Abstract:
The classification problem for a control-parameter-dependent second-order differential equations is considered. The algebra of the differential invariants with respect to Lie pseudo-group of feedback transformations is calculated. The equivalence problem for a control-parameter-dependent quasi-harmonic oscillation equation is solved. Some canonical forms of this equation are constructed.
Consider the problems of equivalence and classification for the differential equation:
$$
\tag{1}
\frac{d^{2}y}{d x^{2}}+f(y,u)=0,
$$
with respect to the feedback transformations [1]:
$$
\tag{2}
\varphi\colon (x,y,u)\longmapsto (X(x,y),Y(x,y),U(u)),
$$
where the function$f(y,u)$ is smooth. Here $u$ is a scalar control
parameter. We will call an equation of form (1)
{control-parameter-dependent quasi-harmonic oscillator equation}
(QHO).
$ $ Definition. Operator
$$
\tag{3}
\nabla = M\frac{d}{dy} + N\frac{d}{du}
$$
is called $G$-invariant differentiation if it commutes with every element of any prolongation of Lie algebra $\mathcal{G}$, where $M$ and $N$ are the functions on the jet space.
$ $ Theorem.Differential operators \begin{align}
\tag{4}
\nabla_1 = \frac{z}{z_{y}} \frac{d}{dy},
\\
\tag{5}
\nabla_2 = \frac{z}{z_{u}} \frac{d}{du}
\end{align} are$G$-invariant differentiations.
$ $ Theorem.Functions $$
J_{21} =\frac{z_{yy}z}{z_y^2},\quad J_{22} =\frac{z_{yu}z}{z_{y}z_u}
$$ form a complete set of the basic second-order differential invariants, i.e.any other second-order differential invariants are the functions of$J_{21}$and$J_{22}$.

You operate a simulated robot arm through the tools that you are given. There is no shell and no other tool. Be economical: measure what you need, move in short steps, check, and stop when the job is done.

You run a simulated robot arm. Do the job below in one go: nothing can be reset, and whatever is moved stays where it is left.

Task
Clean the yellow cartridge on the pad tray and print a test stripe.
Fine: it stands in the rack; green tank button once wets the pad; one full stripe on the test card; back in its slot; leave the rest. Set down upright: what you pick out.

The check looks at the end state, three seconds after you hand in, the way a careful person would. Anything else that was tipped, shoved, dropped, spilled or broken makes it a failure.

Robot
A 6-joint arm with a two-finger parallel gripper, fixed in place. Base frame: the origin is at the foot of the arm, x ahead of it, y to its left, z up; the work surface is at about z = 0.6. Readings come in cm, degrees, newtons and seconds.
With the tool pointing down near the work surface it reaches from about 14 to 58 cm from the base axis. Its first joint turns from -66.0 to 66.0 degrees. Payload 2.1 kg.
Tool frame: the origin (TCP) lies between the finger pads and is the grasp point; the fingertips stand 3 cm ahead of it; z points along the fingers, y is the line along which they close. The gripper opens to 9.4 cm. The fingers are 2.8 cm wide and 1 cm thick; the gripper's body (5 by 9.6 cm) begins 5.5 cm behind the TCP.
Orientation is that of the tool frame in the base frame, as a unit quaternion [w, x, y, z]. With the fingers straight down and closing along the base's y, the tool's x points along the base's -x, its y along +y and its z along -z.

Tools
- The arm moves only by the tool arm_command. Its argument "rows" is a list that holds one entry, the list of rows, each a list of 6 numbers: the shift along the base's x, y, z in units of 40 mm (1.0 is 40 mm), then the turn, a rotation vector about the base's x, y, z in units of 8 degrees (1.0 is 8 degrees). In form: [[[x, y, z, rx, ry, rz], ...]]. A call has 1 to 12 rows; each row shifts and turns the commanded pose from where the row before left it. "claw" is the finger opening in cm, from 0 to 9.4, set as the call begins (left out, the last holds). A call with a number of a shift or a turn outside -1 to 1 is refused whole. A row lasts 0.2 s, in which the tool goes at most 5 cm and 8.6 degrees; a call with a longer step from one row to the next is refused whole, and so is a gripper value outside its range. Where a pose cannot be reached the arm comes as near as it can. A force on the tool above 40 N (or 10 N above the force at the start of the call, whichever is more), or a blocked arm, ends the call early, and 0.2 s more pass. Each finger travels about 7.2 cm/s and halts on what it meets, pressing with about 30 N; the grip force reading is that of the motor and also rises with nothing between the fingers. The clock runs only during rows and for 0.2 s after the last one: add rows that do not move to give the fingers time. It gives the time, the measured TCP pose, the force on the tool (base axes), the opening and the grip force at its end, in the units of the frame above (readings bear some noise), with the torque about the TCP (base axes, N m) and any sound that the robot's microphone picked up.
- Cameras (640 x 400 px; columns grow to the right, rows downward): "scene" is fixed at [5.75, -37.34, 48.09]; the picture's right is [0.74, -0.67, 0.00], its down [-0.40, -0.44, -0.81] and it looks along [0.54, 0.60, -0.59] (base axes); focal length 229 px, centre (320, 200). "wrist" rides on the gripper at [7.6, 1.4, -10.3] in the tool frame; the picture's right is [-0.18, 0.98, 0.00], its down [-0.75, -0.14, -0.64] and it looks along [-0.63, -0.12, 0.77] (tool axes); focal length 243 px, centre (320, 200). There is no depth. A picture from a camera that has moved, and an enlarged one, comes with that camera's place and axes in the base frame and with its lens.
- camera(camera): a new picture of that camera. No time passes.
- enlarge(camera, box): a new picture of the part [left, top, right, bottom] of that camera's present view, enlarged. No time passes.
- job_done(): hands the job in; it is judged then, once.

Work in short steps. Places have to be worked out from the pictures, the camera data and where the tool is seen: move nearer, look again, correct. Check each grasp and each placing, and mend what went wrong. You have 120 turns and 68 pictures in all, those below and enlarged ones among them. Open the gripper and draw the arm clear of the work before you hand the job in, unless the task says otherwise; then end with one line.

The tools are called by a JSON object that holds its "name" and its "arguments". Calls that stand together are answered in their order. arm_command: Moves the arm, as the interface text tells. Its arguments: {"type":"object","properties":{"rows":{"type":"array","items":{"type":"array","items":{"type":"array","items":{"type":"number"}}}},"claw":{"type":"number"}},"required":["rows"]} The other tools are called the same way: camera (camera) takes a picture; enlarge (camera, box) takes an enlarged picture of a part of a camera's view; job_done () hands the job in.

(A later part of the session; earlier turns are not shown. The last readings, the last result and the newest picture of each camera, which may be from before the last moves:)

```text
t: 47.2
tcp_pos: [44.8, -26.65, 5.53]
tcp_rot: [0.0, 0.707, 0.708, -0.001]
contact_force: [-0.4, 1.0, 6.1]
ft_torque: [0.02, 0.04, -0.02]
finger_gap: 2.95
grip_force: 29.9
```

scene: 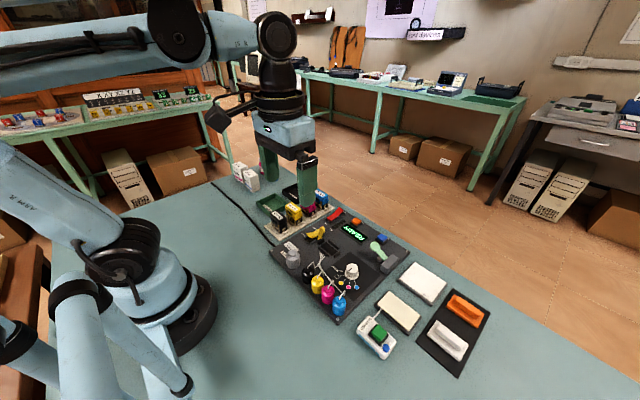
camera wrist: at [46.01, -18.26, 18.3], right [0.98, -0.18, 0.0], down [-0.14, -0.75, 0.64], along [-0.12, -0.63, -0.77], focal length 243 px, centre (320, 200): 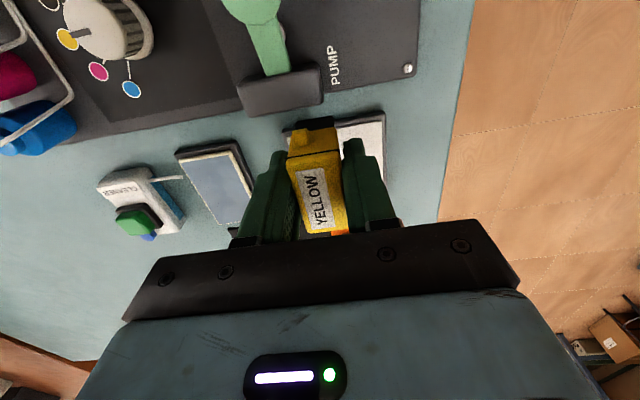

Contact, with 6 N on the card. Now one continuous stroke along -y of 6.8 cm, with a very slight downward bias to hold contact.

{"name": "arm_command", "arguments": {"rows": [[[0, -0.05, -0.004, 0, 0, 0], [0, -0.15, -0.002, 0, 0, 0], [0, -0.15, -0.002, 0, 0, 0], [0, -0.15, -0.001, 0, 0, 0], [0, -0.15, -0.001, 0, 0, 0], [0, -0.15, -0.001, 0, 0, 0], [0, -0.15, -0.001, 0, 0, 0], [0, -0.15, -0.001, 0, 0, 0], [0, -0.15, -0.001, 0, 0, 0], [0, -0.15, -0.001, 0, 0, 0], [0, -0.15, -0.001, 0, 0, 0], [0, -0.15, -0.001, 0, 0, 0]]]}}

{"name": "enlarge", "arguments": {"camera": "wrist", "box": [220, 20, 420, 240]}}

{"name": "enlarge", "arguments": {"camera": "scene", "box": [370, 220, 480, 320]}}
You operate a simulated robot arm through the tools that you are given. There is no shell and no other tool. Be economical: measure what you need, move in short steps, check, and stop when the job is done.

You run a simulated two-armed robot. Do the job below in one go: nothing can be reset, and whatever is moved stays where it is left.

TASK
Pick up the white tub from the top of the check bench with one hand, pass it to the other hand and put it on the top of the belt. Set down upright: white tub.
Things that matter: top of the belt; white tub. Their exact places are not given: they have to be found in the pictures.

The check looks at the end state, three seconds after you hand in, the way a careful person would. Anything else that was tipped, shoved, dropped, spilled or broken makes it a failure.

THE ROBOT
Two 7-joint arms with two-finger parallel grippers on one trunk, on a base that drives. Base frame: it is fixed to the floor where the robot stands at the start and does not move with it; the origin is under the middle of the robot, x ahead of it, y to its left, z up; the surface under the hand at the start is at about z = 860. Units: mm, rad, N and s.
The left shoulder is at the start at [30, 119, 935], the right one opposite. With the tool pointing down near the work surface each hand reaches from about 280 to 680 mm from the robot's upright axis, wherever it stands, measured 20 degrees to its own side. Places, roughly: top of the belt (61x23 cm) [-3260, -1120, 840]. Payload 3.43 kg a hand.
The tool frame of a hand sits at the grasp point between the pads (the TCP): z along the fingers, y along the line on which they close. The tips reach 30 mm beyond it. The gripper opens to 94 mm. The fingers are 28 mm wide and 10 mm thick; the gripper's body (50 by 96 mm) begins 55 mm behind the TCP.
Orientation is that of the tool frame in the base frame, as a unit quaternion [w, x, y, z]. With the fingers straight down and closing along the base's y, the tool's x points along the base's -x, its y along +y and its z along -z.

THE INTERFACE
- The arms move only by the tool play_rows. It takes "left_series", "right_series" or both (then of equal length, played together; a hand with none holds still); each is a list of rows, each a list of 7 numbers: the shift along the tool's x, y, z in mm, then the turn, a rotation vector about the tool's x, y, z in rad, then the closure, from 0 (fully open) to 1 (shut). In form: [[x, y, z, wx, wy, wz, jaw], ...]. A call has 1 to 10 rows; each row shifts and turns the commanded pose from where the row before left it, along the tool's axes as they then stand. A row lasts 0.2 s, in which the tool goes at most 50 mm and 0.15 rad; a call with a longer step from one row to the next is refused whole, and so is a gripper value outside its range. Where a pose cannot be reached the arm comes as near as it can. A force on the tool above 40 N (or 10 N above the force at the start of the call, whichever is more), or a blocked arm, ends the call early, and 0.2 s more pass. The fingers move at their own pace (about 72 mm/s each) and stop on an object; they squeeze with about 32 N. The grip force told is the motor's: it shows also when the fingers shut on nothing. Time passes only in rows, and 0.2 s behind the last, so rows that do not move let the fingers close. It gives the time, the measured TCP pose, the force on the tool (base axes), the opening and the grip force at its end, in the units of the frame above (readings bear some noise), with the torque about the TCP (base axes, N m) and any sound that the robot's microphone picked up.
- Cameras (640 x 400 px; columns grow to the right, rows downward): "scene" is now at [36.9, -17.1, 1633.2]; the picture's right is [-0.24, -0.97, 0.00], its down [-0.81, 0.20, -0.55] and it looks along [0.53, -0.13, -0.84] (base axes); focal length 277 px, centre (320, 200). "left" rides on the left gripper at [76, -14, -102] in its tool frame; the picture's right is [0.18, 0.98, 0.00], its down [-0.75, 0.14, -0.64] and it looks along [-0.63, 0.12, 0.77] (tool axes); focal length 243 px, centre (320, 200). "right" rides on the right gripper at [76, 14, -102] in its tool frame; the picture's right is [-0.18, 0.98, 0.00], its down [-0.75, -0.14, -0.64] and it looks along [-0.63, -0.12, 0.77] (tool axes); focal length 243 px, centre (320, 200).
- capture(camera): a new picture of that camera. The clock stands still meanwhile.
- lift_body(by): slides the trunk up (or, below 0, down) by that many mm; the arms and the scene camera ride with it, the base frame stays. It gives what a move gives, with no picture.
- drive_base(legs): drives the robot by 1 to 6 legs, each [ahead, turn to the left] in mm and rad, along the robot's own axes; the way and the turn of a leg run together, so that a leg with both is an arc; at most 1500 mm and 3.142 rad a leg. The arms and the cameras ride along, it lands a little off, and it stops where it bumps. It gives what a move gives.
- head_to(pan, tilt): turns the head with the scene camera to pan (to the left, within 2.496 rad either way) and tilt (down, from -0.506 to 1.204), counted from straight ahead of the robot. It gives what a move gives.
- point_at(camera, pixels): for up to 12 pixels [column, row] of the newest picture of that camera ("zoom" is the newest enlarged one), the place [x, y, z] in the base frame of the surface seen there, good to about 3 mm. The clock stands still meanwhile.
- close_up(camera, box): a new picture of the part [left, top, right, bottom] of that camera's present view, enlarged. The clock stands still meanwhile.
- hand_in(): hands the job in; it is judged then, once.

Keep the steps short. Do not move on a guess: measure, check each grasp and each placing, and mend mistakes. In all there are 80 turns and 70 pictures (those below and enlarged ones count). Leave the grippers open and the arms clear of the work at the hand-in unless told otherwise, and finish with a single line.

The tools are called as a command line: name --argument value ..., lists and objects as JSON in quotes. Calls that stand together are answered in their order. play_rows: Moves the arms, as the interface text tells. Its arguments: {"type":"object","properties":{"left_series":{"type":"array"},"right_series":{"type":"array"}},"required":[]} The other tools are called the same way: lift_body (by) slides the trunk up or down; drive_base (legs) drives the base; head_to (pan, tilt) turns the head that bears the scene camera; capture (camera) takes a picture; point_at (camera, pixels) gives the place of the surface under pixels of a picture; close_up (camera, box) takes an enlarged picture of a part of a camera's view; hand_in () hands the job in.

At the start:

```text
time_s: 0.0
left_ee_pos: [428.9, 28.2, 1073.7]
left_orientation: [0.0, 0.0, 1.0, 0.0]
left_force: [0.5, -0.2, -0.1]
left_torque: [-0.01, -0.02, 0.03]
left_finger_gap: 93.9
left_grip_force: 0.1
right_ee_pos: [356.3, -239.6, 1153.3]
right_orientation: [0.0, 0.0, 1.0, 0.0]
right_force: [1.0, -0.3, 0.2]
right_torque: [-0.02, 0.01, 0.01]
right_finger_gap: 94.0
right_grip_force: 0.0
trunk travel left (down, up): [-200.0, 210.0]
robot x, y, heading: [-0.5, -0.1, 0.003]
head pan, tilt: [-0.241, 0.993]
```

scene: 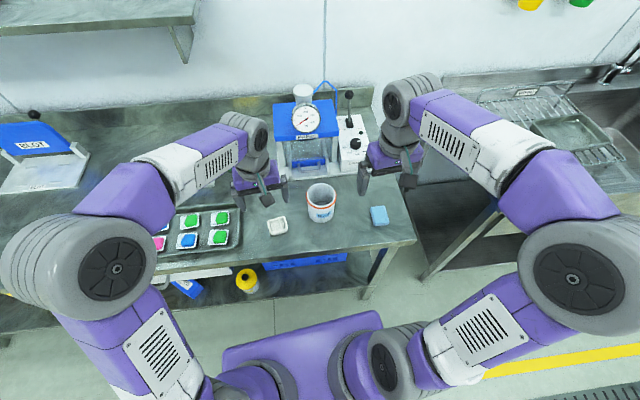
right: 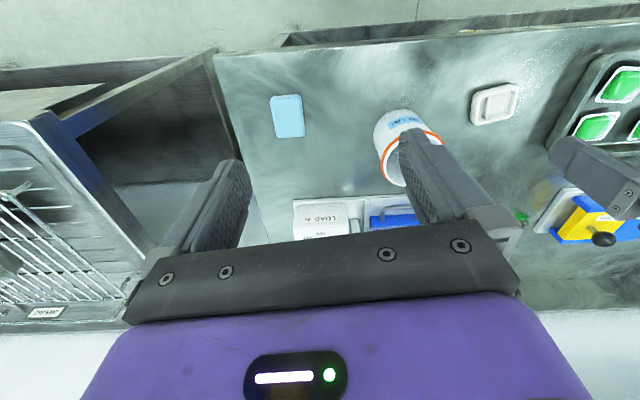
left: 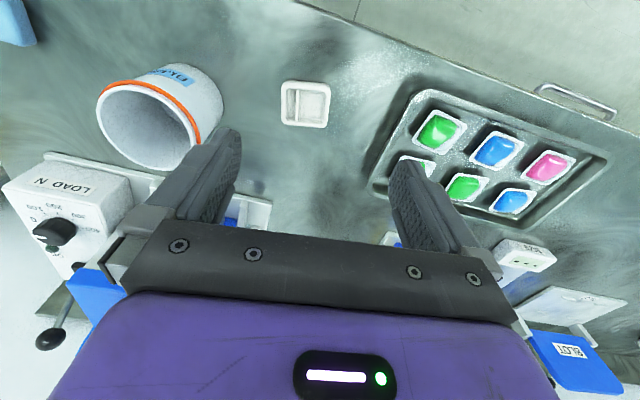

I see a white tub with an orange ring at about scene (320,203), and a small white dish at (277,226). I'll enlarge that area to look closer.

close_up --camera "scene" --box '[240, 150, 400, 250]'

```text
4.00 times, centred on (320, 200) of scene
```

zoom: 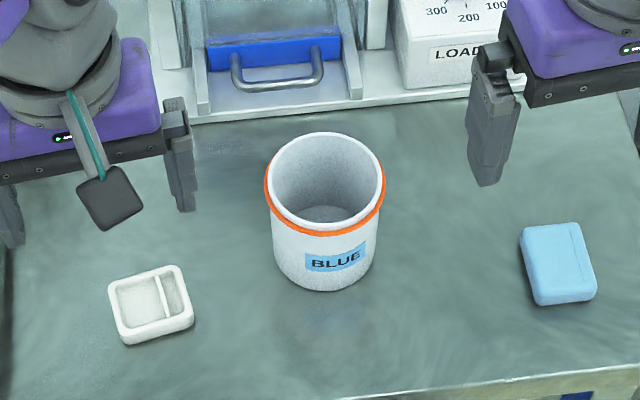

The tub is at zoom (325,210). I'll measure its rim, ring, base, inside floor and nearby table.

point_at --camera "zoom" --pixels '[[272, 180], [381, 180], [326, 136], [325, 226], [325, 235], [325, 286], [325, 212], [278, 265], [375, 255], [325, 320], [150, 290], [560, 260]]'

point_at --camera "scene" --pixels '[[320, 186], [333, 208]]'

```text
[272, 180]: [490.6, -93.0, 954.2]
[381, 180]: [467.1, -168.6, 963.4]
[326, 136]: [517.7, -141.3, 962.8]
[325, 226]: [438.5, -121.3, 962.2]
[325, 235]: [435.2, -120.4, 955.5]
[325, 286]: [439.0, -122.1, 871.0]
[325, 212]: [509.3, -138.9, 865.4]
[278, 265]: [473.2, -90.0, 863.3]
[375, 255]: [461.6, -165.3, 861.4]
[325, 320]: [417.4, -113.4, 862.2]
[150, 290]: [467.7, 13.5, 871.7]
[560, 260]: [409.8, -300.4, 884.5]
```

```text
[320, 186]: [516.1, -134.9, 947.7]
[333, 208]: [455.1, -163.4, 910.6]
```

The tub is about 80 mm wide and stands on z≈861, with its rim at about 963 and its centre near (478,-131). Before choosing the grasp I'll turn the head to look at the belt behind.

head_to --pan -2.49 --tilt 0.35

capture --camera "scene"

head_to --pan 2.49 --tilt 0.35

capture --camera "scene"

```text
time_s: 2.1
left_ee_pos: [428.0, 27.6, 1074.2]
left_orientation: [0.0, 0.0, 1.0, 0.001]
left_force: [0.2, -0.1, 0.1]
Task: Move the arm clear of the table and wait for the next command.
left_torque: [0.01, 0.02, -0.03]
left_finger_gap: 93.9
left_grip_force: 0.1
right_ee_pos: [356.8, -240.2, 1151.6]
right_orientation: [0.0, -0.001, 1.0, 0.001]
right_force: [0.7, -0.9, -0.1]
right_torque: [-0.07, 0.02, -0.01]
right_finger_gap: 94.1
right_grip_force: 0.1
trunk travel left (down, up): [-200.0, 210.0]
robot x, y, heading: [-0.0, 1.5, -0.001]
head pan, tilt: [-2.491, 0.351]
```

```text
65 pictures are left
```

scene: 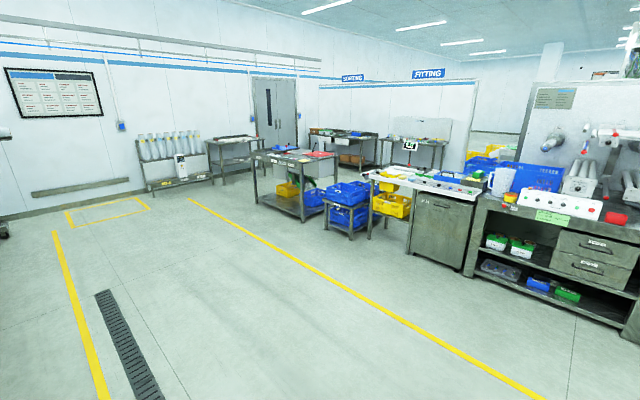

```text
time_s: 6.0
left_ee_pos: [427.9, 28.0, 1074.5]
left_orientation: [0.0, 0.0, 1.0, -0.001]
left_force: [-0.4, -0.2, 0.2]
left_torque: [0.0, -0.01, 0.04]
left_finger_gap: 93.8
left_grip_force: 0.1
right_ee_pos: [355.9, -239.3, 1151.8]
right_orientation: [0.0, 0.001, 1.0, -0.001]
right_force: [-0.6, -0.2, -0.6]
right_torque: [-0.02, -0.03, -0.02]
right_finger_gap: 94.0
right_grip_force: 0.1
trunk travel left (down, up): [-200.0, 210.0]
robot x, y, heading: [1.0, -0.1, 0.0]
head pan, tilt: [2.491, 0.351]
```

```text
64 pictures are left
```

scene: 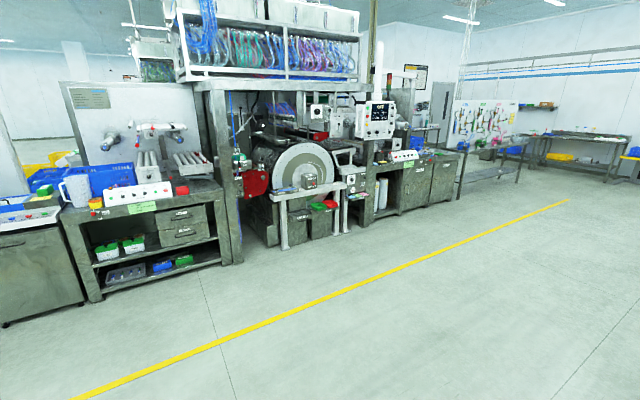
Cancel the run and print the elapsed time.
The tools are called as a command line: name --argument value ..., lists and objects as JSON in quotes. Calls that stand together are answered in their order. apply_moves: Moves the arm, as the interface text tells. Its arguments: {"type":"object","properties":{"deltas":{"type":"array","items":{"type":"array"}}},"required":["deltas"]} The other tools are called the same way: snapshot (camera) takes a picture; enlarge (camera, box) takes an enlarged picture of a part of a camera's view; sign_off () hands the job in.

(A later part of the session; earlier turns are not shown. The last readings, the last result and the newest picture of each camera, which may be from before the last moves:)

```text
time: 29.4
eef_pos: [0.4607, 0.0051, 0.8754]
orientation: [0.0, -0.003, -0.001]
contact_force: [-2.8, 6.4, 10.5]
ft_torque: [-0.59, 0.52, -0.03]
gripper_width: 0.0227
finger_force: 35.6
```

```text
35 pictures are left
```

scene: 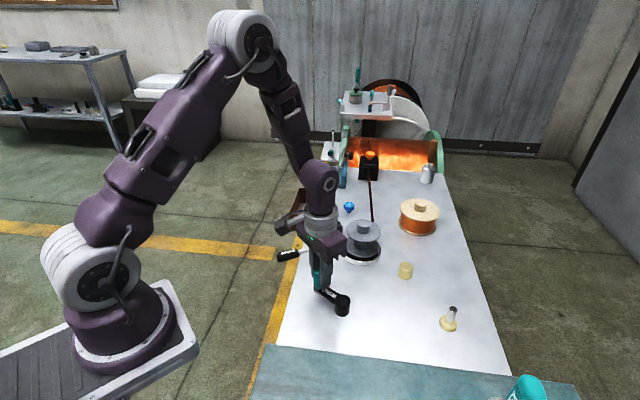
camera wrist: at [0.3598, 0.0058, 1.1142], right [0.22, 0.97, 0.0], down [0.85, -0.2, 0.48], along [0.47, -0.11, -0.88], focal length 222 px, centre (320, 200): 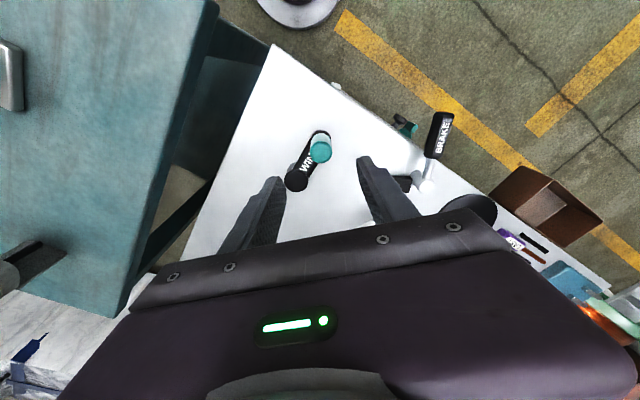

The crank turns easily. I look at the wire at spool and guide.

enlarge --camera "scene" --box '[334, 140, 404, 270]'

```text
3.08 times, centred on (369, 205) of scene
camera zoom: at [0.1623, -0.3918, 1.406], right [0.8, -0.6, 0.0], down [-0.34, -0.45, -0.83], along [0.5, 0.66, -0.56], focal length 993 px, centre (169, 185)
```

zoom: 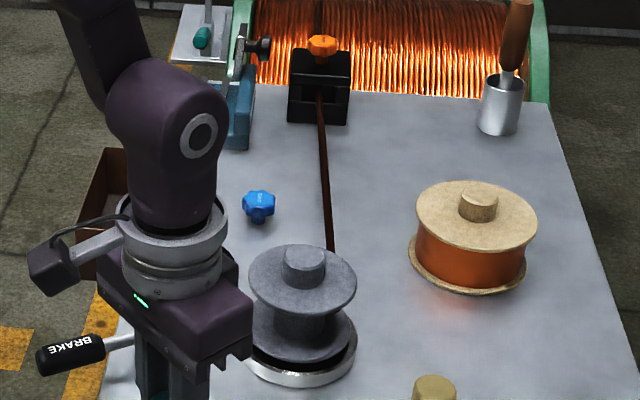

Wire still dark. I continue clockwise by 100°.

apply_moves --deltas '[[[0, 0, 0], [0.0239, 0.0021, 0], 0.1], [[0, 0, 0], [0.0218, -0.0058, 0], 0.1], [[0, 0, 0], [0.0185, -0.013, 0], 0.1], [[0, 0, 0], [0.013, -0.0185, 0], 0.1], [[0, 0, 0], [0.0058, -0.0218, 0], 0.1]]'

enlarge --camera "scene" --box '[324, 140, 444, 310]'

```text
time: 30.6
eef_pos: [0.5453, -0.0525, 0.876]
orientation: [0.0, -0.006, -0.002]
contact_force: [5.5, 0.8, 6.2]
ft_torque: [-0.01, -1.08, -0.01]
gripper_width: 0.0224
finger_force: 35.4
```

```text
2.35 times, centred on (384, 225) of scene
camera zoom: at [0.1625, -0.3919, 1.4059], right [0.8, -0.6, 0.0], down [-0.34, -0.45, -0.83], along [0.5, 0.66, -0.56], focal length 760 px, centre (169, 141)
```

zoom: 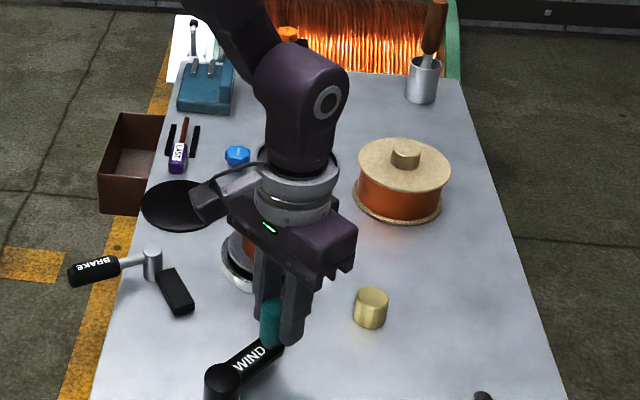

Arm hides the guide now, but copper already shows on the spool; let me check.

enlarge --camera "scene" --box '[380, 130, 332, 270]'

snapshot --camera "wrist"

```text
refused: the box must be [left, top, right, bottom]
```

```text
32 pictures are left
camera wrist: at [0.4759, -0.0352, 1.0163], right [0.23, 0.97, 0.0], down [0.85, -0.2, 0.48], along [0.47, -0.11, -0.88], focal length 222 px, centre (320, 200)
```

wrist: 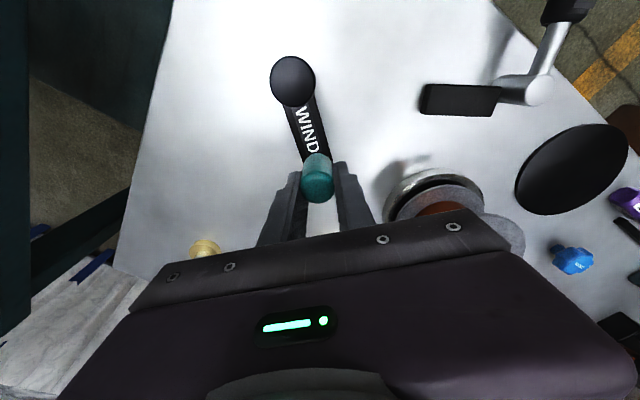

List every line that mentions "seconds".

$ $ Theorem.Quasi-harmonic oscillation equation differential invariants algebra is generated by second-order differential invariants$J_{21}$, $J_{22}$and invariant differentiations$\nabla_1$and$\nabla_2$. This algebra separates regular orbits. $ $ Let us call an equation $\mathcal{E}_f$regular, if
$$
dJ_{21}(f)\wedge dJ_{22}(f)\neq 0.
$$
Here $J(f)$ is the value of the differential invariant $J$ on the function $f = f(y,u)$.
$ $ Theorem.Suppose that the functions$f$and$g$are real-analytical. Two regular equations$\mathcal{E}_f$and$\mathcal{E}_g$are locally$G$-equivalent if and only if the functions$\Phi_{if}$and$\Phi_{ig}$identically equal ($i=1,2,3$) and 3-jets of the functions$f$and$g$belong to the same connection component.